**** Data excerpt ****

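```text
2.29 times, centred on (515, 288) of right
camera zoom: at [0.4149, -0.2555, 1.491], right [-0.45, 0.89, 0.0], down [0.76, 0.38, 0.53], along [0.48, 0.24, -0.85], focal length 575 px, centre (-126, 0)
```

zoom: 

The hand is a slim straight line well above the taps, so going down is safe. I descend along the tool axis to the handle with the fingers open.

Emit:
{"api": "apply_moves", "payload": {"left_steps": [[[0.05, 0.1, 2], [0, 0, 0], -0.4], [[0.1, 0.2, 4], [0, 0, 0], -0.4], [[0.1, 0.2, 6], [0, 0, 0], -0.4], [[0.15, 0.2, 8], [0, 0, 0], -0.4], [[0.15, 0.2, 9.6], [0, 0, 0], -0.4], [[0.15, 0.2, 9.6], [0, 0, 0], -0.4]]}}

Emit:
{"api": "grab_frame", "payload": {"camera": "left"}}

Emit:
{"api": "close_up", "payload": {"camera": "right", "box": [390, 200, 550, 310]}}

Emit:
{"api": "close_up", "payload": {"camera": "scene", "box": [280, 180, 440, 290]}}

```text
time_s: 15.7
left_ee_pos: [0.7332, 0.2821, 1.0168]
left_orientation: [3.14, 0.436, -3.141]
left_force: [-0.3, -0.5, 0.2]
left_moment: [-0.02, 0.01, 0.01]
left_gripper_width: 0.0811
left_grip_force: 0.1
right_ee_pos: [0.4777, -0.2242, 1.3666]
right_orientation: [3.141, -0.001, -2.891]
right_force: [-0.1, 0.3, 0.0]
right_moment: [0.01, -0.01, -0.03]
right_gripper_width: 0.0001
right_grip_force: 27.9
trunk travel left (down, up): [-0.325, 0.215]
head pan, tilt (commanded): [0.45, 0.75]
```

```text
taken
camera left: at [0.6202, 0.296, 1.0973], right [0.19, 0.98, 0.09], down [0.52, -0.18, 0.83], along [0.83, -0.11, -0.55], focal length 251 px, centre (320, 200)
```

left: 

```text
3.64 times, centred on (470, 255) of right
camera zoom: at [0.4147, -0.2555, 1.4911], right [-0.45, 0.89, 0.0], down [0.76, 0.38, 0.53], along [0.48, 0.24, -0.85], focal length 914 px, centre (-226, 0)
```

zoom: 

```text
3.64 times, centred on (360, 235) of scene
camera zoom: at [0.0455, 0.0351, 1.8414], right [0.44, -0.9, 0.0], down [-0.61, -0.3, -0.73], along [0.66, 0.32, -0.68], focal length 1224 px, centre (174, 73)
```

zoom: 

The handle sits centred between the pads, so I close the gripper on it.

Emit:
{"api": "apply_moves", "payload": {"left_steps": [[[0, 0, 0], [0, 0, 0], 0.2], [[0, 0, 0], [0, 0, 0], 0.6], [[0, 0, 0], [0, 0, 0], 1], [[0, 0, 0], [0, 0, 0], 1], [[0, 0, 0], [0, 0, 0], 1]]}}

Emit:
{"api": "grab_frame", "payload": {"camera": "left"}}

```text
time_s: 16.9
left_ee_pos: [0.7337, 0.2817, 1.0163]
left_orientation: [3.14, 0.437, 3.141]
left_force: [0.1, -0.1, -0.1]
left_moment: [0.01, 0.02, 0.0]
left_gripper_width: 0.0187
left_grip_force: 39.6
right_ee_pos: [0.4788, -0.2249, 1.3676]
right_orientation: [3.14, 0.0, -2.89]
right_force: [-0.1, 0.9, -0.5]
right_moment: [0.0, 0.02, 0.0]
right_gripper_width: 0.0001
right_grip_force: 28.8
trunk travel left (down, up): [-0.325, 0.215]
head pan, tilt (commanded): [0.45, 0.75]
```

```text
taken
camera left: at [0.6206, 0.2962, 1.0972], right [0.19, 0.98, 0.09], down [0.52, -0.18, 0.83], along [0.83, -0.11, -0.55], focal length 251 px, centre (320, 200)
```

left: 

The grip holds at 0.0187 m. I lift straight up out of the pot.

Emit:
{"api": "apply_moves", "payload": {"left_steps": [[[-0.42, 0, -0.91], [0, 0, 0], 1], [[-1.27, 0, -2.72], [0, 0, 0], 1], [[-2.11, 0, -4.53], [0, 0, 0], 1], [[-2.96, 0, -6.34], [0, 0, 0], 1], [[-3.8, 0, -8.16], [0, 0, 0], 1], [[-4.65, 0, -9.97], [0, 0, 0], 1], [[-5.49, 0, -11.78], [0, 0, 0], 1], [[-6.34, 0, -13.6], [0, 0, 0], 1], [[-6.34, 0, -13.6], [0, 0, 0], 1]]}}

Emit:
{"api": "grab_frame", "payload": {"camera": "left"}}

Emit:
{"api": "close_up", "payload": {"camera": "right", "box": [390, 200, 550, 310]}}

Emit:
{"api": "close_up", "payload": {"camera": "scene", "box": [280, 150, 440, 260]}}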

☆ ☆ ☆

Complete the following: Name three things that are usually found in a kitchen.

**** Page extract ****

Reminder: Manny Pacquiao Would Like To Execute Anyone Who Has A Poppy Seed Bagel
Photo: [object Object] This Saturday night, Manny Pacquiao will fight Jesse Vargas on pay-per-view. The matchup is thoroughly forgettable. But Pacquiao’s management would like to remind you that in his political career, he wants to execute many, many people!
Manny Pacquiao should be retired. He has proven everything there is to prove in boxing, he is not getting any better, and, on a practical level, he has another job: he is a senator in the Philippines. This is an important and high-ranking political position in a nation of 100 million people that is run by Rodrigo Duterte, a madman whose version of a War on Drugs is to kill thousands of drug dealers and users with state violence.
One of Duterte’s close allies in his murder campaign? Manny Pacquiao.

****

Complete the following:
1: Set down the page extract as it stands from "Manny Pacquiao should" to "with state violence.", and nothing more.
2: Add the next paragraphs of the page extract.

Replies:
1:
Manny Pacquiao should be retired. He has proven everything there is to prove in boxing, he is not getting any better, and, on a practical level, he has another job: he is a senator in the Philippines. This is an important and high-ranking political position in a nation of 100 million people that is run by Rodrigo Duterte, a madman whose version of a War on Drugs is to kill thousands of drug dealers and users with state violence.

2:
In fact, Pacquiao is so proud of his political record that his PR team, in a press release touting his October 26 media workout in L.A., decided to include the following paragraph:
In addition to training for his challenge of World Boxing Organization (WBO) welterweight champion JESSIE VARGAS,(Saturday, Nov. 5, at the Thomas & Mack Center in Las Vegas and produced and distributed Live on Pay-Per-View) Senator MANNY “Pacman” PACQUIAO has a very important full time job. He is one of 24 members holding a seat in the Philippine Senate. We thought you’d like to see what he has been doing since he was sworn-in in June — the committees he serves and the bills he has filed:
Following is a numbered list of Pacquiao’s 15 Senate committees and a list of 17 bills filed by Senator Pacquiao. In a fucking boxing press release. The most sensational of these came out months ago, but the promoters went out of their way to include this information in the leadup to this fight.
I guess it was relevant in the sense that three of the bills filed by Pacquiao are proposals to expand the use of the death penalty: DEATH PENALTY ON THE HEINOUS CRIME OF AGGRAVATED RAPE, DEATH PENALTY ON THE HEINOUS CRIME OF KIDNAPPING, and DEATH PENALTY AND INCREASED PENALTIES ON CERTAIN HEINOUS CRIMES—the last of which would provide for the death penalty for anyone importing or directing someone else to import any illegal drug into the Philippines “regardless of the quantity and purity involved, including any and all species of opium poppy or any part thereof or substances derived therefrom even for floral, decorative, and culinary purposes.”
Manny Pacquiao would like to execute anyone possessing a poppy seed bagel.
Be sure to tune in Saturday night!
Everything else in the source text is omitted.